> **WHAT THE EXERCISE ASKS**
Could you give the document section again in full?

> **DOCUMENT SECTION**
--------------------

C’est dire qu’une édition scientifique ne pourrait qu’être le fait d’une équipe de spécialistes des différents domaines concernés. Il s’agit d’une tâche qui doit prendre le temps nécessaire. Elle ne peut se faire à la va-vite. L’édition critique allemande de «Mein Kampf», parue en 2016 sous l’égide de l’Institut d’histoire contemporaine de Munich, constitue, selon nous, un modèle et une référence: on remarque que les annotations et les éléments bibliographiques occupent plus des deux tiers du volume. Pareils textes de propagande requièrent une contextualisation rigoureuse susceptible de mettre en lumière les citations ou les chiffres falsifiés, de démonter les mensonges et les accusations diffamatoires.

Une édition scientifique des pamphlets céliniens se doit de répondre par des faits, des apports de la recherche historique et des analyses à des écrits qui, sans cela, resteraient purement et simplement des textes de propagande haineuse et dangereuse. À cet égard, la décision de publier ou non les notes et les commentaires en regard des textes est de haute importance. Le mode de lecture des pamphlets ne serait pas modifié si l’appareil critique était placé en fin de volume. Leurs effets de séduction et de persuasion ne seraient guère affectés.

 

“ Pour ces différentes raisons, une réédition de tel ou tel pamphlet de Céline ne peut être envisagée à la légère. C’est dire que nous comprenons parfaitement les inquiétudes de Serge Klarsfeld, sans pour autant nous rallier à sa demande

d’interdiction, dans la mesure où ces pamphlets sont accessibles sur Internet.

--------------------

> **RAW DATA**
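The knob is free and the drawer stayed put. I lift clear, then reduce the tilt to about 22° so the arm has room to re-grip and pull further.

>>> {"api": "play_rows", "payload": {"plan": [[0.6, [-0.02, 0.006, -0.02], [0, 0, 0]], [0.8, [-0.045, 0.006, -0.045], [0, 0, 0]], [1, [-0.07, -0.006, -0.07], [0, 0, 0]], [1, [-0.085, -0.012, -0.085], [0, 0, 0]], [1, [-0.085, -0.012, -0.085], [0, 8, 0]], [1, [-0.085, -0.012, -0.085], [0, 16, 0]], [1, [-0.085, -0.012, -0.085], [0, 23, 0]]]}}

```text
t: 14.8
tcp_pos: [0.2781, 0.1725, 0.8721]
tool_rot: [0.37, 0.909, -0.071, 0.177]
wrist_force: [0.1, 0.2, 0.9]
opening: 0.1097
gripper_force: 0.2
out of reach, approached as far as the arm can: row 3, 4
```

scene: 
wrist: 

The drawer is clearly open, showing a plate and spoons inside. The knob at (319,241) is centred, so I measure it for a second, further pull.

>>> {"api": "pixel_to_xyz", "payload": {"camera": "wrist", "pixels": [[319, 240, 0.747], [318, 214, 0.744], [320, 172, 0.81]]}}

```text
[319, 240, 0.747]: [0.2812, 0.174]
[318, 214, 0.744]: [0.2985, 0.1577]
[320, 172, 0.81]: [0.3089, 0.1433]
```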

--------------------

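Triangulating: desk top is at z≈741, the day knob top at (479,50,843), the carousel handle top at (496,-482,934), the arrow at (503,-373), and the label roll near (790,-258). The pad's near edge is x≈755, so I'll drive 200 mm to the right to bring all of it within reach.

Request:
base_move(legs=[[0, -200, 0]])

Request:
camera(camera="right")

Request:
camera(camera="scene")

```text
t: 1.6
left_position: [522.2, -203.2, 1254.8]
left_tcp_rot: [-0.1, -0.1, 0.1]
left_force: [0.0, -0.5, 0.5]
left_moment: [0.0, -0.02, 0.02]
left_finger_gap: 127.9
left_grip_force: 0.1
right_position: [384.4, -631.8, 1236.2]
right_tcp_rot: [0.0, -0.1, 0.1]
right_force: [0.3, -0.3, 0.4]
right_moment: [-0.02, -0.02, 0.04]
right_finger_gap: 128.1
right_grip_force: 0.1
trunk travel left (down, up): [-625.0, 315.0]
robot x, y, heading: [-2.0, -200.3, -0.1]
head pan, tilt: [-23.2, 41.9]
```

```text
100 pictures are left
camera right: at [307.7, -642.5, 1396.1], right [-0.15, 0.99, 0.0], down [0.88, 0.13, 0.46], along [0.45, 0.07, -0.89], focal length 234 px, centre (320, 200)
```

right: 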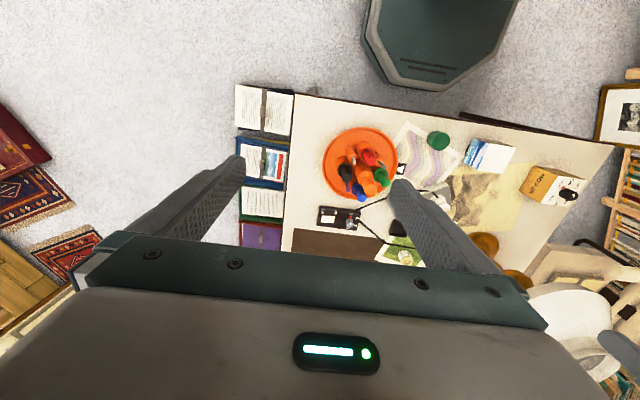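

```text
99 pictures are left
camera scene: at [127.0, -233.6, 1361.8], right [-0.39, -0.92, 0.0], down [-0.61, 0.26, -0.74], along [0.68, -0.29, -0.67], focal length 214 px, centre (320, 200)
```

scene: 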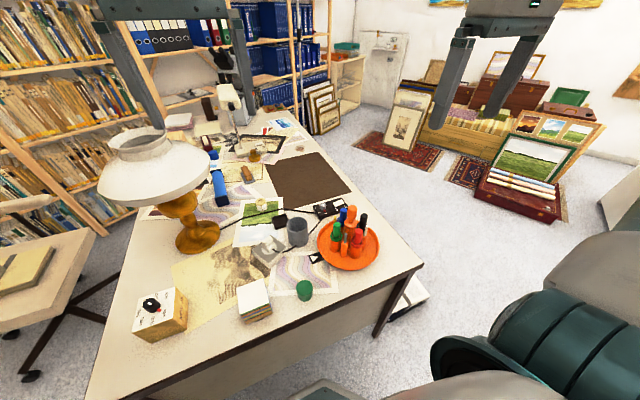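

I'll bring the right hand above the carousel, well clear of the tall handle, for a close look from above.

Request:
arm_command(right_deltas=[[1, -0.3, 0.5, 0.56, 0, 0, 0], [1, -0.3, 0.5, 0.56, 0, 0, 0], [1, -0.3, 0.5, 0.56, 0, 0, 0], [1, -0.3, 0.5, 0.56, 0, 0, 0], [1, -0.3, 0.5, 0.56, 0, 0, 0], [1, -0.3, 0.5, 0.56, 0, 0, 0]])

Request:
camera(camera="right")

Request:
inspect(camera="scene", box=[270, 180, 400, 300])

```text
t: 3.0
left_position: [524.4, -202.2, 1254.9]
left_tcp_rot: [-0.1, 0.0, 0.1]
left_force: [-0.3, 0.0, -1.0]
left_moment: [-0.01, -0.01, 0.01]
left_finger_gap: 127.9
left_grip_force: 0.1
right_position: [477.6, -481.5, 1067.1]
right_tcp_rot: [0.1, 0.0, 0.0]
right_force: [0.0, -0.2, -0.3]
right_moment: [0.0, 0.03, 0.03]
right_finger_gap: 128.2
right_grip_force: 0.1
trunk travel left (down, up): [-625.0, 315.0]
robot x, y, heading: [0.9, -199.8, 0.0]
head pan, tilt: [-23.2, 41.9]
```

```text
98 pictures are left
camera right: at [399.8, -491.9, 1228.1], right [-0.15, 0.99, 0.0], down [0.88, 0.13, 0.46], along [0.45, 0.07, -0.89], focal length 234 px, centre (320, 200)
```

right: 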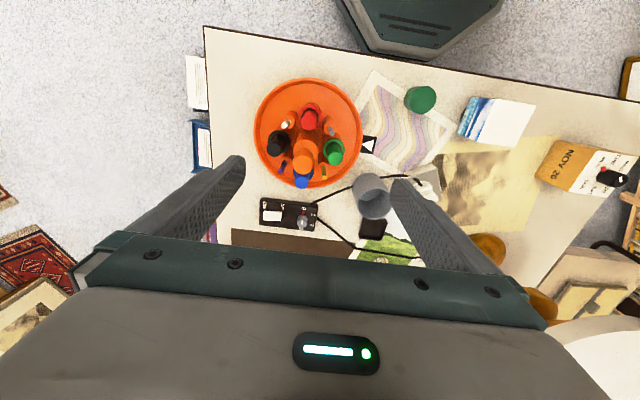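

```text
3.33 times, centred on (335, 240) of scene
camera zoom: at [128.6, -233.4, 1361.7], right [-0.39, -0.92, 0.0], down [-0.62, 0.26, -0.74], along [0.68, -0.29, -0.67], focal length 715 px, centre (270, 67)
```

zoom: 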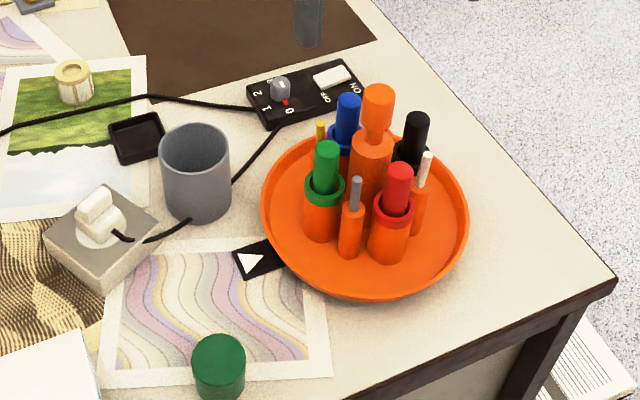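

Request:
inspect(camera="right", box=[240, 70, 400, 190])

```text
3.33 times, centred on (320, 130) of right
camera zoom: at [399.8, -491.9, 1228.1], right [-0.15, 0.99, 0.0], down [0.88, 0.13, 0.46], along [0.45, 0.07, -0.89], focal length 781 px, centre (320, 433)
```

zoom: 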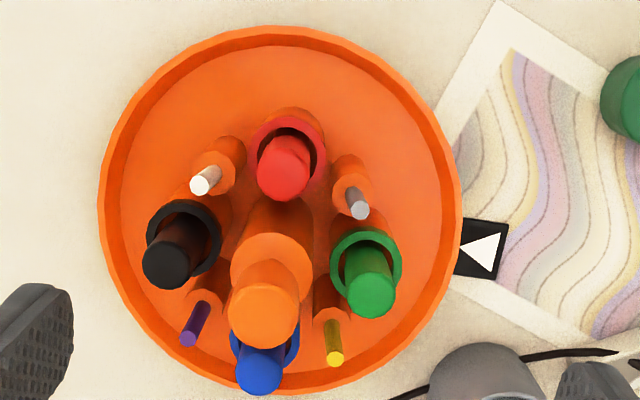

--------------------

> **SOLUTION**
C’est dire qu’une édition scientifique ne pourrait qu’être le fait d’une équipe de spécialistes des différents domaines concernés. Il s’agit d’une tâche qui doit prendre le temps nécessaire. Elle ne peut se faire à la va-vite. L’édition critique allemande de «Mein Kampf», parue en 2016 sous l’égide de l’Institut d’histoire contemporaine de Munich, constitue, selon nous, un modèle et une référence: on remarque que les annotations et les éléments bibliographiques occupent plus des deux tiers du volume. Pareils textes de propagande requièrent une contextualisation rigoureuse susceptible de mettre en lumière les citations ou les chiffres falsifiés, de démonter les mensonges et les accusations diffamatoires.

Une édition scientifique des pamphlets céliniens se doit de répondre par des faits, des apports de la recherche historique et des analyses à des écrits qui, sans cela, resteraient purement et simplement des textes de propagande haineuse et dangereuse. À cet égard, la décision de publier ou non les notes et les commentaires en regard des textes est de haute importance. Le mode de lecture des pamphlets ne serait pas modifié si l’appareil critique était placé en fin de volume. Leurs effets de séduction et de persuasion ne seraient guère affectés.

 

“ Pour ces différentes raisons, une réédition de tel ou tel pamphlet de Céline ne peut être envisagée à la légère. C’est dire que nous comprenons parfaitement les inquiétudes de Serge Klarsfeld, sans pour autant nous rallier à sa demande

d’interdiction, dans la mesure où ces pamphlets sont accessibles sur Internet.